| Challenges |
1. Repeat the span of the document extract whose first words are "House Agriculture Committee" and whose last words are "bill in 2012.".
2. Your answer continues the document extract from its final sentence.

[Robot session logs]
◇ ◇ ◇ ◇ ◇ ◇ ◇

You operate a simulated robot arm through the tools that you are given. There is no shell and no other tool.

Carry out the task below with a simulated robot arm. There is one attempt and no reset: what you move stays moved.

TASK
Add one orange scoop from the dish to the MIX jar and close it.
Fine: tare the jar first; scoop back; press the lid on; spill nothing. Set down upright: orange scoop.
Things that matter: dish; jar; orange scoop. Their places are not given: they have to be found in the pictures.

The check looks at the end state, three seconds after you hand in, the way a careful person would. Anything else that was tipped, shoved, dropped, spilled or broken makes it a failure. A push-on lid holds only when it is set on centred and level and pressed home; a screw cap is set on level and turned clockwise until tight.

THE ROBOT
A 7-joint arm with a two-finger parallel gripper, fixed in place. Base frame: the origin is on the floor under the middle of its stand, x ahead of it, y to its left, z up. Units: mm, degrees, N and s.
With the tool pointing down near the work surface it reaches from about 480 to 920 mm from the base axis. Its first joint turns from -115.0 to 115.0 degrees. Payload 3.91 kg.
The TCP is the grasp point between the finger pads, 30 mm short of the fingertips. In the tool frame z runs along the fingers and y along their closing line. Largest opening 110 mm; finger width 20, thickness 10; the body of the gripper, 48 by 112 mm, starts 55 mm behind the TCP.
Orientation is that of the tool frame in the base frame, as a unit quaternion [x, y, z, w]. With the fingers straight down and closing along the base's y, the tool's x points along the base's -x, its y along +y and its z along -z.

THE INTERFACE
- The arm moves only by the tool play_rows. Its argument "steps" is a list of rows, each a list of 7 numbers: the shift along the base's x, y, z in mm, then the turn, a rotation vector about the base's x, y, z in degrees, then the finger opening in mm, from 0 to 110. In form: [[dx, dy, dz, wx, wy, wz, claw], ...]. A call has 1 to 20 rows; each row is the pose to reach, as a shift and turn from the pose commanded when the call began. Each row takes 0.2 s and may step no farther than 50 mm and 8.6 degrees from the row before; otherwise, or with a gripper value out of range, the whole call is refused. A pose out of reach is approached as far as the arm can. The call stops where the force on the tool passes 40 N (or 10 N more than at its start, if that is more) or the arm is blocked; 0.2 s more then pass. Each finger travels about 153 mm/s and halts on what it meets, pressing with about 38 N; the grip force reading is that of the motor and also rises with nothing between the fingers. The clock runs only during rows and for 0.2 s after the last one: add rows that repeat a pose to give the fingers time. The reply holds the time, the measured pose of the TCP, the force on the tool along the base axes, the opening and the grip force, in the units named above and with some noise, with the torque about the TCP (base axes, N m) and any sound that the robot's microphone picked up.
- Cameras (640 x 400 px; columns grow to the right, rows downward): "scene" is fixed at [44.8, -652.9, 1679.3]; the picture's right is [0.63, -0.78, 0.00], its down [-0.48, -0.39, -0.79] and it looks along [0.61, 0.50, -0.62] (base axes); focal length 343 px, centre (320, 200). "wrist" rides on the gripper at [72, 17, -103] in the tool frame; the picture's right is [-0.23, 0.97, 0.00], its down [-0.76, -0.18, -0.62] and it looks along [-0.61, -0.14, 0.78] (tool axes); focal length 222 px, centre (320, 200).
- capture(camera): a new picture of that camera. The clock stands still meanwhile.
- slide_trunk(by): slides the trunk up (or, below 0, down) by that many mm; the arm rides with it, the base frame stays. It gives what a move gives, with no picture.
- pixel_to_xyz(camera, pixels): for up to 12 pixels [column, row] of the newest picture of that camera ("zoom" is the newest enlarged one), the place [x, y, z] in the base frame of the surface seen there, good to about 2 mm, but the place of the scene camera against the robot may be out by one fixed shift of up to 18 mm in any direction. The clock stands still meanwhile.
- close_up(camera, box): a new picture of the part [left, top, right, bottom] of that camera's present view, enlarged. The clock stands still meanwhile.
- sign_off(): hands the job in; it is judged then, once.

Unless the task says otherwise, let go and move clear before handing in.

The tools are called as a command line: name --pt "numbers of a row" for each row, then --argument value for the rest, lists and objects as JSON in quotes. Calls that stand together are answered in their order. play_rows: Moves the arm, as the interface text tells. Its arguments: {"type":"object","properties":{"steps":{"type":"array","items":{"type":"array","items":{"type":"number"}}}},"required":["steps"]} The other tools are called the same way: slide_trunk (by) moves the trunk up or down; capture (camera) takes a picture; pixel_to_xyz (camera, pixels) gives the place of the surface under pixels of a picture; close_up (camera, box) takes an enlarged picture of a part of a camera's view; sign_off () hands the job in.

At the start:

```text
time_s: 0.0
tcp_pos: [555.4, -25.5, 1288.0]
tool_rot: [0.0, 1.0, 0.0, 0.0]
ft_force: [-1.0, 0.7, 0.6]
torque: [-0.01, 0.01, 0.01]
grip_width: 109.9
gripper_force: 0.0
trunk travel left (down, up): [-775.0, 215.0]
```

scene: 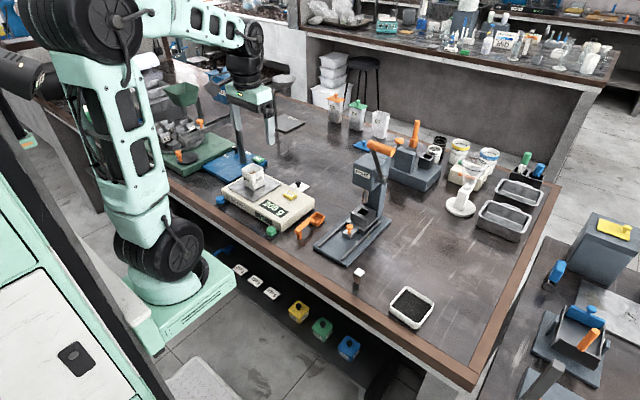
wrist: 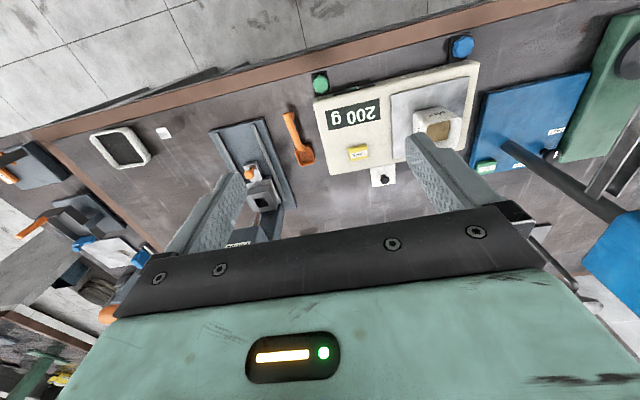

◇ ◇ ◇ ◇ ◇ ◇ ◇

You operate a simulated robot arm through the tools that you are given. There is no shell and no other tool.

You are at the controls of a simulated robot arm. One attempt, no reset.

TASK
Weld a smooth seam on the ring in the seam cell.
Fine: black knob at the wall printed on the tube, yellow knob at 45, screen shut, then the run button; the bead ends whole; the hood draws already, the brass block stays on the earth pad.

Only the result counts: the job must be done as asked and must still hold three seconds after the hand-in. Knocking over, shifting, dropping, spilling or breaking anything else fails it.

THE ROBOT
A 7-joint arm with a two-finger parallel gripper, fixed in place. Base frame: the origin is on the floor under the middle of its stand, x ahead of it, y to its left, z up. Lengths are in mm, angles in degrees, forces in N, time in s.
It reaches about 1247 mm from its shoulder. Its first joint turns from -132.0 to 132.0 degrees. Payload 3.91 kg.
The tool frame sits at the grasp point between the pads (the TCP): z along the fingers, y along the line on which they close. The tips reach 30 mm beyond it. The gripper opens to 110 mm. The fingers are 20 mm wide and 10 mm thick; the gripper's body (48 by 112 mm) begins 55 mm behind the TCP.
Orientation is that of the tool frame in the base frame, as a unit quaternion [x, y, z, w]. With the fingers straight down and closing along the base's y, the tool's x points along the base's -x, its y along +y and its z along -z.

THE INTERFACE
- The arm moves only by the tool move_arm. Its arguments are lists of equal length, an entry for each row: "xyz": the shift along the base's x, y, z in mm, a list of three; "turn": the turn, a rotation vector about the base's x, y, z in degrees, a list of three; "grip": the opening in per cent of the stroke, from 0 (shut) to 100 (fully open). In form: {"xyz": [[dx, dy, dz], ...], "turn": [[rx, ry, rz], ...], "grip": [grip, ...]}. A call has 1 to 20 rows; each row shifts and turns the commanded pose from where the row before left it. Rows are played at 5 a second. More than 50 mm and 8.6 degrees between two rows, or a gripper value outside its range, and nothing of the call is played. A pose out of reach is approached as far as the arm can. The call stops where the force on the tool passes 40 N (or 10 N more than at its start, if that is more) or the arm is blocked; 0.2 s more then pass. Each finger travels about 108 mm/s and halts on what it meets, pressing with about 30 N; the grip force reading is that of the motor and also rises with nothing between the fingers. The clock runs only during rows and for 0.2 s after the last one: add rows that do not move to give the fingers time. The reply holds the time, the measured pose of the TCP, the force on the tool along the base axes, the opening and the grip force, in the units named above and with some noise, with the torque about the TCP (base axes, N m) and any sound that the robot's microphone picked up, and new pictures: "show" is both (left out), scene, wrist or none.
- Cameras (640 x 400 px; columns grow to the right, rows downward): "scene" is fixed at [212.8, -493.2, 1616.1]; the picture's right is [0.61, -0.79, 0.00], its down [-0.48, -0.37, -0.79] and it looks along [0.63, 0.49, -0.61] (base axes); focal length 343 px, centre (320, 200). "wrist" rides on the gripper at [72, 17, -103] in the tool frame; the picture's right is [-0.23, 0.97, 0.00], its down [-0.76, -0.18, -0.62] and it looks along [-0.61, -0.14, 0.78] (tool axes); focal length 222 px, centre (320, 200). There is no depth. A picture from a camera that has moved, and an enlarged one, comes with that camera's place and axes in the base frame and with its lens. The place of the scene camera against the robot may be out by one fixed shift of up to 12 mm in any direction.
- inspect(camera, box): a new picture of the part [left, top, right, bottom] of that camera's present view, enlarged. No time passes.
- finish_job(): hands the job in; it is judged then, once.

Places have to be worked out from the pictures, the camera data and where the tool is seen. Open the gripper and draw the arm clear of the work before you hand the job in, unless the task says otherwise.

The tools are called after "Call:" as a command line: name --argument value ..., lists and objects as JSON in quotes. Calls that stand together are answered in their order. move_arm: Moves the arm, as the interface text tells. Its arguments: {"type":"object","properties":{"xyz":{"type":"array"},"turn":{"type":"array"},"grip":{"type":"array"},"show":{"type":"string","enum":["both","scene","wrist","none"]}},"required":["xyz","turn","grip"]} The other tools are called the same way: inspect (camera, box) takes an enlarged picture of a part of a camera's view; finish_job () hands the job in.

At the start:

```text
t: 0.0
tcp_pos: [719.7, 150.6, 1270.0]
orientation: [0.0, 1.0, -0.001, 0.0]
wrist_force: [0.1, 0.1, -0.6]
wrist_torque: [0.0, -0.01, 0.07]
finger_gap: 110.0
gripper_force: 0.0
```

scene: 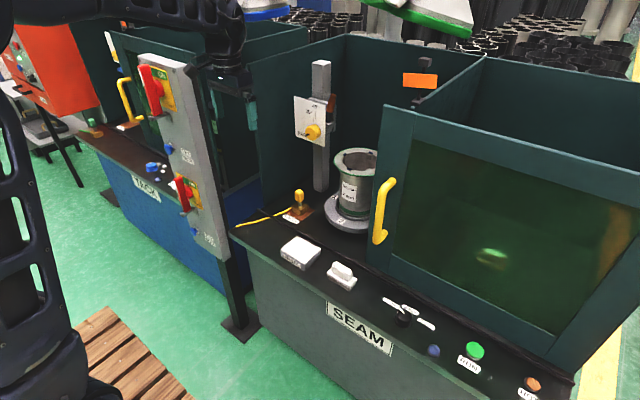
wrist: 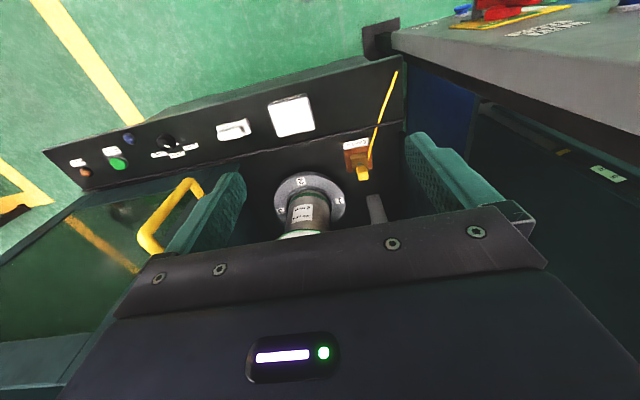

◇ ◇ ◇ ◇ ◇ ◇ ◇

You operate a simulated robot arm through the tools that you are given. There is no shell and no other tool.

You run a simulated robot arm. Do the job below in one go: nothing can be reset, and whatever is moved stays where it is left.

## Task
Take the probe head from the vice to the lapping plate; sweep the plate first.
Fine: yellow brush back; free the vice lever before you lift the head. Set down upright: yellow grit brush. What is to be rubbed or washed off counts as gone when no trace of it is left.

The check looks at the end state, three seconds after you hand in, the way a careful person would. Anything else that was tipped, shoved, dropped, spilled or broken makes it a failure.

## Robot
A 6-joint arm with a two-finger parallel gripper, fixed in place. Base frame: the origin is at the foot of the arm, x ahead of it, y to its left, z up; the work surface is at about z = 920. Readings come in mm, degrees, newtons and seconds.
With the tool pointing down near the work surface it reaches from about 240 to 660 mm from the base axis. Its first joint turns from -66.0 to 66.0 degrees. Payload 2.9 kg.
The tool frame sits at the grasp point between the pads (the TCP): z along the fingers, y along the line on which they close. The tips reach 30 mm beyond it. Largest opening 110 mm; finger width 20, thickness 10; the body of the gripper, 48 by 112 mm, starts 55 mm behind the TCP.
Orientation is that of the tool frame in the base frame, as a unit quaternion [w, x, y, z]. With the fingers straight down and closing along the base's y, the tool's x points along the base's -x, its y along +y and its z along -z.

◇ ◇ ◇ ◇ ◇ ◇ ◇

| Document extract |
Monday, November 25, 2013

The Farm Bill: Rich Farmers vs. Hungry People

* Editor's Note: Regarding the title of this post...before the farmers begin raising their pitchforks up in protest, let's define what being financially "rich" in America really means.

Many rich people in the U.S. don’t believe they’re rich (or they refuse to admit it, either to themselves or to anybody else). In a survey, the vast majority of investors with $1 million in assets don’t consider themselves wealthy. And many poor people don't realize they're poor, and believe they are middle-class. So being financially "rich" can sometimes be just a matter of self-perception.

But in real terms: Considering the fact that 50% of all wage earners in the U.S. take home $27,500 a year or LESS, and less than 1% of wage earners have incomes of more than $250,000 a year, I would say that being financially rich means anyone who can quit their job today (if they work) and would never need to worry about food or shelter for the rest of their lives, while also maintaining the same lifestyle of someone who has an annual income of at least $250,000 a year --- no matter where you live in the country.

So naturally that would also include the over 8.4 million millionaires and over 400 billionaires in America (the top 0.01%). Being "rich" would include those who can live the lifestyle of someone with an income of $250,000 a year, even if they passed away owing vast amounts of debt (regardless if they left their relatives stuck with paying any bills.)

The Farm Bill: Rich Farmers vs. Hungry People

For decades, urban and rural lawmakers have relied on each other to pass five-year farm bills that provided safety nets to both farmers and poor people.

Now the GOP wants to split the farm bill into two separate bills (one for rich farmers who grow food and one for poor people who need food) making it easier to cut food stamps for the poor, while retaining corporate welfare for a handful of wealthy farmers --- even for members of Congress, such as Rep. Michele Bachmann, who has received over $250,000 worth of crop subsidies.

And many farm subsidies go to people who are not even real farmers. A New York Times columnist on the East Coast is paid every year not to grow crops on wooded land he owns on the West Coast in Oregon.

House Agriculture Committee Chairman Frank Lucas (R-Okla.) said it would be "very challenging" for him to meet the Republican leadership's schedule of having a final agreement on a farm bill by December13th. Failure to meet the deadline means that the farm bill will be kicked over into 2014 for debate after Congress failed to act on the bill in 2012.

The excerpts below are from "The Insanity of Our Food Policy" by the economist and Noble Prize winner Joseph Stiglitz:

Farm subsidies were much more sensible when they began eight decades ago, in 1933, at a time when more than 40 percent of Americans lived in rural areas. Farm incomes had fallen by about a half in the first three years of the Great Depression. In that context, the farm subsidies were an anti-poverty program.

Now, though, the farm subsidies serve a quite different purpose. These farms received an average of about 20 times the amount received by the average individual beneficiary last year from the federal Supplemental Nutrition Assistant Program, or SNAP, commonly called food stamps.

Historically, food stamp programs and agricultural subsidies have been tied together. The two may seem strange bedfellows, but there is a rationale: There is a need to address both sides of the economics of food — production and consumption.

◇ ◇ ◇ ◇ ◇ ◇ ◇

| Expected answers |
1.
House Agriculture Committee Chairman Frank Lucas (R-Okla.) said it would be "very challenging" for him to meet the Republican leadership's schedule of having a final agreement on a farm bill by December13th. Failure to meet the deadline means that the farm bill will be kicked over into 2014 for debate after Congress failed to act on the bill in 2012.

2.
Given the inadequacies of the existing programs to combat hunger and poor nutrition, and given the magnitude of poverty in the aftermath of the Great Recession, one might have thought that the natural response of our political leaders would be to expand programs enhancing food security. But the members of the Republican caucus in the House of Representatives see things differently. They seem to want to blame the victims. Far from alleviating the impacts of these problems, the Republicans’ proposal would reinforce privation and inequalities.

The House has proposed cutting food stamp benefits by $40 billion over 10 years — that’s on top of $5 billion in cuts that already came into effect this month. Meanwhile, House Republicans appear satisfied to allow farm subsidies, which totaled some $14.9 billion last year, to continue apace. Their proposal is a perfect example of how growing inequality has been fed by what economists call rent-seeking.

As small numbers of Americans have grown extremely wealthy, their political power has also ballooned to a disproportionate size. Small, powerful interests — in this case, wealthy commercial farmers — help create market-skewing public policies that benefit only themselves, appropriating a larger slice of the nation’s economic pie. Their larger slice means everyone else gets a smaller one — the pie doesn’t get any bigger — though the rent-seekers are usually adept at taking little enough from individual Americans that they are hardly aware of the loss. While the money that they’ve picked from each individual American’s pocket is small, the aggregate is huge for the rent-seeker. And this in turn deepens inequality.

By cutting back on food stamps, we are ensuring the perpetuation of inequality, and at that, one of its worst manifestations: the inequality of opportunity. When it comes to opportunity, America is doing an alarmingly bad job.

Stiglitz maintains that inequality has been the main impediment to economic growth. The super-rich pay a lower tax rate in proportion to their earnings/income, so higher inequality depresses tax receipts. Also, most importantly, the poor consume more of their income than the rich. In other words, poorer people have less disposable income, and spend more of it on necessities such as food. Whereas, richer people tend to spend proportionately less of their income, since they have so much more money to spend.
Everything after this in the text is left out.